>> Start

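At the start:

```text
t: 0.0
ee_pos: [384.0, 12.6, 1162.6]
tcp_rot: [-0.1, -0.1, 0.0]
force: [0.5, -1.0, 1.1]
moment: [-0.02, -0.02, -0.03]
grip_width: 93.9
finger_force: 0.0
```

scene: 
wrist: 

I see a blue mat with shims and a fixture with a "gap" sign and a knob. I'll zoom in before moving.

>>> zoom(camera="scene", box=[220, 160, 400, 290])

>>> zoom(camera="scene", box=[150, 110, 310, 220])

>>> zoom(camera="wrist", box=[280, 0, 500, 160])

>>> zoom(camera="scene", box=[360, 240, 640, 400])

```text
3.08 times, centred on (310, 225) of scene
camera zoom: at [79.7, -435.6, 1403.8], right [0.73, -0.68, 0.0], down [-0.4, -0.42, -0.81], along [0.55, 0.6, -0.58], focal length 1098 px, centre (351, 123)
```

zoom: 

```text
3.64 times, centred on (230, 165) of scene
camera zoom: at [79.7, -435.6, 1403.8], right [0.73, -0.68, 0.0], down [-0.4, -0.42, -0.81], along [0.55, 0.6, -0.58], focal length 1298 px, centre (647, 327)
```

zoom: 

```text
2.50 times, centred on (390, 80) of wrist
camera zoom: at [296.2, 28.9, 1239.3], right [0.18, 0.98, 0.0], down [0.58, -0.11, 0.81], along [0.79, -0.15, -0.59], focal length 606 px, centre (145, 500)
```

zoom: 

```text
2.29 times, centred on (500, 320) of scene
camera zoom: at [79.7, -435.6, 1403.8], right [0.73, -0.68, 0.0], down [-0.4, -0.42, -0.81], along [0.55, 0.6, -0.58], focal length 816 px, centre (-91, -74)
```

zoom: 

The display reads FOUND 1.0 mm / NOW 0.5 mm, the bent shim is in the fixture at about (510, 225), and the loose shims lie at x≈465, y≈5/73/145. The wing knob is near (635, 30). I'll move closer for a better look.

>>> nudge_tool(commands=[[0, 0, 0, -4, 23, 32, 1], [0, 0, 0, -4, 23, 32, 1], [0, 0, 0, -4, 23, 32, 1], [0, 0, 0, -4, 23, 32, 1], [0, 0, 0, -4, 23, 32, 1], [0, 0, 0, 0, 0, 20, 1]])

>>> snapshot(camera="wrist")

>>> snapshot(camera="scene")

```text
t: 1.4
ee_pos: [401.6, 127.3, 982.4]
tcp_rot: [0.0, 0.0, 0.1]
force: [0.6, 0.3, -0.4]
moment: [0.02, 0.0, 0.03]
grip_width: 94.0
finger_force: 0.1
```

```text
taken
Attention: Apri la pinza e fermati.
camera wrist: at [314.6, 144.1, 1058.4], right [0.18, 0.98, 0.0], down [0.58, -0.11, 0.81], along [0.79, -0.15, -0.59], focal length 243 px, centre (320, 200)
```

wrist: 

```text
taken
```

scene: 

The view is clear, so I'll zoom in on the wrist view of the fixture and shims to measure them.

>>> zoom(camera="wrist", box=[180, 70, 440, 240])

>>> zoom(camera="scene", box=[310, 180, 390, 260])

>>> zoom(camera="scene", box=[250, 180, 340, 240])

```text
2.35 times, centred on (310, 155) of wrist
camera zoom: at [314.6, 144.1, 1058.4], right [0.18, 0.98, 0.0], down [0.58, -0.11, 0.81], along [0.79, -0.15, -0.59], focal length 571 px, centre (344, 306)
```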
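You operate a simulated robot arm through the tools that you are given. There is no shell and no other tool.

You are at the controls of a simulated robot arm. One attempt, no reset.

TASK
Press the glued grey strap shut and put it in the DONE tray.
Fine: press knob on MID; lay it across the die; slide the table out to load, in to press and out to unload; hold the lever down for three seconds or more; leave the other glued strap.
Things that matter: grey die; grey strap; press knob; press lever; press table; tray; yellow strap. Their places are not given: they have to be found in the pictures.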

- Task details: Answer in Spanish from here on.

>> End

- Task details: Looking at the data above, show all lines where the word "robot" occurs.

- Solution for this exercise:
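You operate a simulated robot arm through the tools that you are given. There is no shell and no other tool.
You are at the controls of a simulated robot arm. One attempt, no reset.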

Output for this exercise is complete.